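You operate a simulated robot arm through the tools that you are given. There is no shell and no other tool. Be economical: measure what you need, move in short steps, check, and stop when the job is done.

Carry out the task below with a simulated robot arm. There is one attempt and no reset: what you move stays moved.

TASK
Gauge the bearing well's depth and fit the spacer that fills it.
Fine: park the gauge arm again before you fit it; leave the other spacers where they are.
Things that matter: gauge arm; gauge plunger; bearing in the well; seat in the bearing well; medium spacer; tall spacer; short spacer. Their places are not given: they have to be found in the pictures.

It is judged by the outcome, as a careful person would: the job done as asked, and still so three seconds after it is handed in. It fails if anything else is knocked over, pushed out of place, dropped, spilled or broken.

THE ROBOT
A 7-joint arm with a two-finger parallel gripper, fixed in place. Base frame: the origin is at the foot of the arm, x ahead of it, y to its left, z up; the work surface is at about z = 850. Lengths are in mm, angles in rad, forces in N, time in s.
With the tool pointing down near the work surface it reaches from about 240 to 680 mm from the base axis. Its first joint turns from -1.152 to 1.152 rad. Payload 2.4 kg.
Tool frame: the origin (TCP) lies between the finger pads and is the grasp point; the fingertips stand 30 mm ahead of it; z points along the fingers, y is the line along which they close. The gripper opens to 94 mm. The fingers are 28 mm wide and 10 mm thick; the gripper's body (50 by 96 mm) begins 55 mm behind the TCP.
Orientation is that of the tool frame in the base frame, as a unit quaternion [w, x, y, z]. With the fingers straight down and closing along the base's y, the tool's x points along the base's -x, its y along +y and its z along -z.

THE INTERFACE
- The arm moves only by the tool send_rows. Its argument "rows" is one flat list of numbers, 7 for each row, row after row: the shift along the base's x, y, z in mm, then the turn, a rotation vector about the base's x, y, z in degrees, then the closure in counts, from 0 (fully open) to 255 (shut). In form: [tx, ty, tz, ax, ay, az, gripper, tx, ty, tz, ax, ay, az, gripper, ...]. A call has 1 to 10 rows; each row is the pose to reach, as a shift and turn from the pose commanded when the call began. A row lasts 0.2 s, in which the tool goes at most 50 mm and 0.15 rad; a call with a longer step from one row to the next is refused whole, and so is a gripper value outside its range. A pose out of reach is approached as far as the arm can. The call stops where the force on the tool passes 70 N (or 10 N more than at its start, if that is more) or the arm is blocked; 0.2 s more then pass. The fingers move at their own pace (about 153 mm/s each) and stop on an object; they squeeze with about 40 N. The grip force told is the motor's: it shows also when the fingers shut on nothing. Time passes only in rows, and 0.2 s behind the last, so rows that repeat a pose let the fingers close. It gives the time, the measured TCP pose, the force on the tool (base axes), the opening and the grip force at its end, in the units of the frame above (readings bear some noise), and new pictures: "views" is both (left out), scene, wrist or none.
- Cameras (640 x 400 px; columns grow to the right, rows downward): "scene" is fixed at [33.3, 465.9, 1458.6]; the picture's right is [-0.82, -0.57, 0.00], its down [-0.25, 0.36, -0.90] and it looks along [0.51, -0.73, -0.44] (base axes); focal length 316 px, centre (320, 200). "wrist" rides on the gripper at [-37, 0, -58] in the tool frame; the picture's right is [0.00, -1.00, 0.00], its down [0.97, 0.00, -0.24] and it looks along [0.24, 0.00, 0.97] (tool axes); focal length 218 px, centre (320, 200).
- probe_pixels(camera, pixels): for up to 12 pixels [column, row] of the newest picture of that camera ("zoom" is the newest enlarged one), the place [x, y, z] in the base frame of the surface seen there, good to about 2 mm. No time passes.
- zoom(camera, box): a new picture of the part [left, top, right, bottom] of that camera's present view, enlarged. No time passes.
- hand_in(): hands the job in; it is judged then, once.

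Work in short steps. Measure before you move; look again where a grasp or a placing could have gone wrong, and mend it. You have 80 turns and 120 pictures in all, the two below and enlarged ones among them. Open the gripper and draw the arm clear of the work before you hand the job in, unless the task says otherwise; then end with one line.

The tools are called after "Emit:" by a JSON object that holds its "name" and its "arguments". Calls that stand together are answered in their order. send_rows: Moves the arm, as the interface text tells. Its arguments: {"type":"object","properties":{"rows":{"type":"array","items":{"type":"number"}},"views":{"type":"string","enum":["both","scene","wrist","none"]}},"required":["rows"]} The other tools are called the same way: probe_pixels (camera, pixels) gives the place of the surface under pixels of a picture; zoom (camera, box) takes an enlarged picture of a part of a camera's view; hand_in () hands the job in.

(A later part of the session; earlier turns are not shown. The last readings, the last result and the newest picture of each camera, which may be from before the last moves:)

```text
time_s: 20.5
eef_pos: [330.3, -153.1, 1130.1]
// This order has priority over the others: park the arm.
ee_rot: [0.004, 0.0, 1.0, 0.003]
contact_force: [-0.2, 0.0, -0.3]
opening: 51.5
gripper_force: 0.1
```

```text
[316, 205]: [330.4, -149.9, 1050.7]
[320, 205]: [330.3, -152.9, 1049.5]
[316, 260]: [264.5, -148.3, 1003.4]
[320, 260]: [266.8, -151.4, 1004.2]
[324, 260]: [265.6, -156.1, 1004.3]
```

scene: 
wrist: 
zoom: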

# PROVIDED TEXT
Below Kant states the objections to his view, on the one hand, of the self as phenomenon [in The Critique of Pure Reason] and, on the other hand, as noumenon [in The Critique of Practical Reason] where free will and morality are concerned:
“…the most considerable
objections which I have as yet met with against the
Critique [of Practical Reason] turn about these two points, namely, on the one
side, the objective reality of the categories as applied to
noumena, which is in the theoretical department of
knowledge denied, in the practical affirmed; and on the other side,
the paradoxical demand to regard oneself qua
subject of freedom as a noumenon, and at the same time
from the point of view of physical nature as a phenomenon
in one’s own empirical consciousness; for as long
as one has formed no definite notions of morality and
freedom, one could not conjecture on the one side what
was intended to be the noumenon, the basis of the alleged
phenomenon, and on the other side it seemed
doubtful whether it was at all possible to form any notion
of it, seeing that we had previously assigned all the
notions of the pure understanding in its theoretical use
exclusively to phenomena.”

# OBJECTIVE
Provide the full wording of the provided text, which begins "Below Kant states".

# OUTPUT
Below Kant states the objections to his view, on the one hand, of the self as phenomenon [in The Critique of Pure Reason] and, on the other hand, as noumenon [in The Critique of Practical Reason] where free will and morality are concerned:
“…the most considerable
objections which I have as yet met with against the
Critique [of Practical Reason] turn about these two points, namely, on the one
side, the objective reality of the categories as applied to
noumena, which is in the theoretical department of
knowledge denied, in the practical affirmed; and on the other side,
the paradoxical demand to regard oneself qua
subject of freedom as a noumenon, and at the same time
from the point of view of physical nature as a phenomenon
in one’s own empirical consciousness; for as long
as one has formed no definite notions of morality and
freedom, one could not conjecture on the one side what
was intended to be the noumenon, the basis of the alleged
phenomenon, and on the other side it seemed
doubtful whether it was at all possible to form any notion
of it, seeing that we had previously assigned all the
notions of the pure understanding in its theoretical use
exclusively to phenomena.”